WHAT YOU ARE ASKED TO DO ->
Quote every line from the top of the listing down to and including the line that contains "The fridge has".

AVAILABLE DATA ->
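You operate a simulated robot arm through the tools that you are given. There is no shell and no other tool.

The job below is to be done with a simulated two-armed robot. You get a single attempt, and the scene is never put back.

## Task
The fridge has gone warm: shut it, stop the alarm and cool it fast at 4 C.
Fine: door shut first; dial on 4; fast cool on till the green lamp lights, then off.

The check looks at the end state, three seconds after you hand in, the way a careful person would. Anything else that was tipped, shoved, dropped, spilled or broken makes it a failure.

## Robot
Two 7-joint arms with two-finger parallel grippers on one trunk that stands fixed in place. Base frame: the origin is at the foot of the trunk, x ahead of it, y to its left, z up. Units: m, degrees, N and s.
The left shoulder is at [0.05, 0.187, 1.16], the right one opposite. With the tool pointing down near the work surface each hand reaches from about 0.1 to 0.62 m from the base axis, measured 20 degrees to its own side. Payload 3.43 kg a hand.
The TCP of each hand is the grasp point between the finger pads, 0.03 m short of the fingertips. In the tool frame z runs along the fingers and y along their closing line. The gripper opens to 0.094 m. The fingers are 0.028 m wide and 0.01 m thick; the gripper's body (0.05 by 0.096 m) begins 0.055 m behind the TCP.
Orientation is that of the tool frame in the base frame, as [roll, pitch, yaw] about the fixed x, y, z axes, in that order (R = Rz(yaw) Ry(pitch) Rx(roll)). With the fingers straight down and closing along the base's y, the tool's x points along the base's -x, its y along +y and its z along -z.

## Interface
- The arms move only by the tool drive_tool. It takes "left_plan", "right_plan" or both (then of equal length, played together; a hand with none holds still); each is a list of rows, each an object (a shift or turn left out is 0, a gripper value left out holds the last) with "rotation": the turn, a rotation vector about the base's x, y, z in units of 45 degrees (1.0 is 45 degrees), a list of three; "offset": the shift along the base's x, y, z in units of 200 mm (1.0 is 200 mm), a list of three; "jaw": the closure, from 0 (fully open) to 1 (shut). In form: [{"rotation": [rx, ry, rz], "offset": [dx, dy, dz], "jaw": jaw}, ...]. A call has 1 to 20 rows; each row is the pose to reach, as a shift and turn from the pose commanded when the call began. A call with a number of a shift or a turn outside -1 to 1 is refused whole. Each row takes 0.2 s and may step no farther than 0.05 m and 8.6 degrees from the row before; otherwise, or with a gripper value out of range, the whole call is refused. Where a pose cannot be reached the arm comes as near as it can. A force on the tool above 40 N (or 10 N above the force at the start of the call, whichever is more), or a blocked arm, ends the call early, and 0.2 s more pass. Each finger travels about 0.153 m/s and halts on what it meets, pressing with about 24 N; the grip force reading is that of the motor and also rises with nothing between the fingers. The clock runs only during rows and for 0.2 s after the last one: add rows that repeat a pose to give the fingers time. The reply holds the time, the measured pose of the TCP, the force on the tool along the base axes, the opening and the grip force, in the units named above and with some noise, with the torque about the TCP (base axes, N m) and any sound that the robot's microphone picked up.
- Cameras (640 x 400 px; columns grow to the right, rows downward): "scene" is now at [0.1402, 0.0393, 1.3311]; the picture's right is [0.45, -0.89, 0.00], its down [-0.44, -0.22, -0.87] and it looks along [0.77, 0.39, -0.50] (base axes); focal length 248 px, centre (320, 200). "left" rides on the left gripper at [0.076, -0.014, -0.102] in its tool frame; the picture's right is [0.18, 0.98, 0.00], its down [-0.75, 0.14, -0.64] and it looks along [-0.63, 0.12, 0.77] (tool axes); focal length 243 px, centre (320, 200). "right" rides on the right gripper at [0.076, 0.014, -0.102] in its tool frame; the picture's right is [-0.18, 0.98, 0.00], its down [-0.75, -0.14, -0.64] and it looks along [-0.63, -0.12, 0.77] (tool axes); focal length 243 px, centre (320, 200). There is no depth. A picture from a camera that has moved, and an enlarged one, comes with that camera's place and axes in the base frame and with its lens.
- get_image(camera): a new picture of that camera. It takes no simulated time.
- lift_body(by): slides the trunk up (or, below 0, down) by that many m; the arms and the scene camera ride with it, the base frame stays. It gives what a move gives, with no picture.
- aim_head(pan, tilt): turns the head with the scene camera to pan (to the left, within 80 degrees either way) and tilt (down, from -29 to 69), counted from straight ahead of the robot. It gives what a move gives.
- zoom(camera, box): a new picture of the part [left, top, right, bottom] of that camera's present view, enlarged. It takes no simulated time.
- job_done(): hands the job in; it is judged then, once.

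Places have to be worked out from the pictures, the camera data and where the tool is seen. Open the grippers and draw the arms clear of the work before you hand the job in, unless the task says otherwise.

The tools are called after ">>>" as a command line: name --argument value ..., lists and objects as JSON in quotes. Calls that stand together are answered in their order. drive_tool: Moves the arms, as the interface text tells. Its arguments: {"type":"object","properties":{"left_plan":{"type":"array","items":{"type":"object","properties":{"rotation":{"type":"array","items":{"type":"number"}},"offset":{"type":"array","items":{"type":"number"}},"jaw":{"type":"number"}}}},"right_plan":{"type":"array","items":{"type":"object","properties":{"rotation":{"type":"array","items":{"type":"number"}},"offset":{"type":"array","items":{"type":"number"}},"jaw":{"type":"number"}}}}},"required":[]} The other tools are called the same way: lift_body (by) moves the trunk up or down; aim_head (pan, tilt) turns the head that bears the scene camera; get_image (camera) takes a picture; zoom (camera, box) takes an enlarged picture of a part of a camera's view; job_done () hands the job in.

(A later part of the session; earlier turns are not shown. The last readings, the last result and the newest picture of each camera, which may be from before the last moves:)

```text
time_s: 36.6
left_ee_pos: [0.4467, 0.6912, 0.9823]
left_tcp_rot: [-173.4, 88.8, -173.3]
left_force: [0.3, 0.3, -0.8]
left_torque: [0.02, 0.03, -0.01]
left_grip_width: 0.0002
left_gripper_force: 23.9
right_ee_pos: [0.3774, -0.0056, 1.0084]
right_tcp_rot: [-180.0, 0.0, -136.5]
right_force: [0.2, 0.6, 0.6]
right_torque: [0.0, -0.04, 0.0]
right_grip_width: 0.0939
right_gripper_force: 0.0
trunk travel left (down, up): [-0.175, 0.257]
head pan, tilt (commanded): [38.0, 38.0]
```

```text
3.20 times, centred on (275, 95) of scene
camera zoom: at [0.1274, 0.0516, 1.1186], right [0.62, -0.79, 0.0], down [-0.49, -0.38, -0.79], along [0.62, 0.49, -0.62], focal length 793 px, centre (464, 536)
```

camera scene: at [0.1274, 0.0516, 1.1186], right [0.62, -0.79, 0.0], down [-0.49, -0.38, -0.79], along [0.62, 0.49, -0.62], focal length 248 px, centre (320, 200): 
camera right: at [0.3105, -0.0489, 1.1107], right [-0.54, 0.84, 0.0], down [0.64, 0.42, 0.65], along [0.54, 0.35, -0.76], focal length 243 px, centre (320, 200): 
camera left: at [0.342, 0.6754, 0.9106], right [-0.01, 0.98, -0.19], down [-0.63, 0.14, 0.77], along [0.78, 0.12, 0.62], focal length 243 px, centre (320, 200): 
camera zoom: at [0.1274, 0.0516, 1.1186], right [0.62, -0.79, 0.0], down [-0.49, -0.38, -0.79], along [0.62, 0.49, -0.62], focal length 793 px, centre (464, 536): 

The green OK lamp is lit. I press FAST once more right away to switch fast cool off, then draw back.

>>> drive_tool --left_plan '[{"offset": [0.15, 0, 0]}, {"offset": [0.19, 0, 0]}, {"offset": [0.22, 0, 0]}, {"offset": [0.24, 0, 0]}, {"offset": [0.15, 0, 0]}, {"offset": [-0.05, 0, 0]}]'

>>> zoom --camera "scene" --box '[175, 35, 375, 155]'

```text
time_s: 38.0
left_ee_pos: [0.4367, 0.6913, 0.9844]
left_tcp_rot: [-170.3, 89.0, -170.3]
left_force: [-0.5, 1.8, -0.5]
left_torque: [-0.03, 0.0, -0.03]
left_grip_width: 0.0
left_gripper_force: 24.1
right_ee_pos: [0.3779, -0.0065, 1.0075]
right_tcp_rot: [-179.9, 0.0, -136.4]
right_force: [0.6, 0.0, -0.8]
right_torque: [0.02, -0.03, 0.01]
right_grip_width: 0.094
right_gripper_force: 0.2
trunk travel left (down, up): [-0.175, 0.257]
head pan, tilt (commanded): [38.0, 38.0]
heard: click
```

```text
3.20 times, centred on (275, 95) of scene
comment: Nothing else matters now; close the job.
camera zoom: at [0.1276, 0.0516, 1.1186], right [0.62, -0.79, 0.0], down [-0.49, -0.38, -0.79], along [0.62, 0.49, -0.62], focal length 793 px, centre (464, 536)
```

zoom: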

WRITTEN ANSWER ->
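You operate a simulated robot arm through the tools that you are given. There is no shell and no other tool.

The job below is to be done with a simulated two-armed robot. You get a single attempt, and the scene is never put back.

## Task
The fridge has gone warm: shut it, stop the alarm and cool it fast at 4 C.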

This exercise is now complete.